XML does not have "character entities". SGML did, but they were thrown
out in the simplification of SGML that is XML. XML only has general
enities (and parameter entities which are different again).
This causes problems for the old SGML character sets such as the names
in ISO 9573-13. In SGML they were defined as character entities using
the SDATA entity type. This means effectively they were just given a
name and the system was supposed to just know what to do with those
names. XML got rid of these magic entity references so in XML you have
to define the entity to be something, typically a unicode character.

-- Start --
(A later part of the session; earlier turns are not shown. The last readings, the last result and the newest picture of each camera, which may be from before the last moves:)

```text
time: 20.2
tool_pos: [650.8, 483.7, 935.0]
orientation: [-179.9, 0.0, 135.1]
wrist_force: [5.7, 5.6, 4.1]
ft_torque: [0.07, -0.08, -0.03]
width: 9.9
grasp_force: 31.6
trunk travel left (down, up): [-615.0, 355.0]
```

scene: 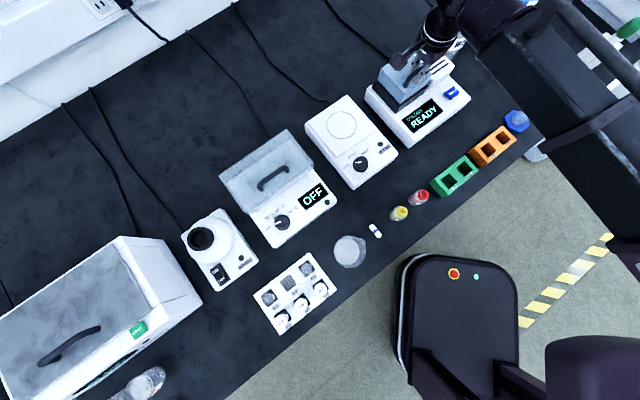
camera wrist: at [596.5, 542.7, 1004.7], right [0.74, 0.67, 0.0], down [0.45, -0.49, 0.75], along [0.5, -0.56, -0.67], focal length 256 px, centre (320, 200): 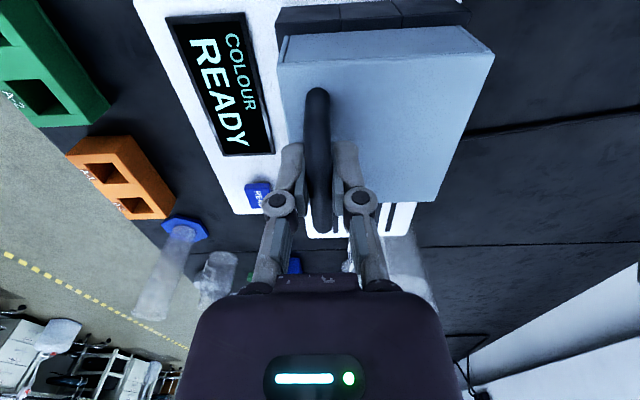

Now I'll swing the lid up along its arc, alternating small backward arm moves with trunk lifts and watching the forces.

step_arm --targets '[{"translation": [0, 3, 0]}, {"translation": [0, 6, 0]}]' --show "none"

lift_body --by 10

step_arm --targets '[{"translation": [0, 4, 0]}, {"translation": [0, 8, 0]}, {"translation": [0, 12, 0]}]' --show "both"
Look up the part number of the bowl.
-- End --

Unfortunately Unicode doesn't have enough characters to support the ISO
entity names sensibly. (It's hard to think of a good definition of
&jnodot; when Unicode does not have a dotless j character (even though
all mathematical fonts do have a dotless j glyph) The current tables at the
above page map &jnodot; to "j" which misses something in translation..)

So if you want these characters to work (out of the box) you'll need to
make sure you have installed a unicode font that includes mathematics.
Ie not ony has the correct glyphs but has the internal font table that
puts these glyphs in unicode order.

Alternatively if you mark up your document as mathML then a MathML
renderer will itself map these unicode numbers to the fonts it has
available, even if those fonts are not Unicode fonts (as typically they
won't be.) Mozilla and Netscape will understand MathML natively, and IE6
will if you get the free MathPlayer add on from Design Science.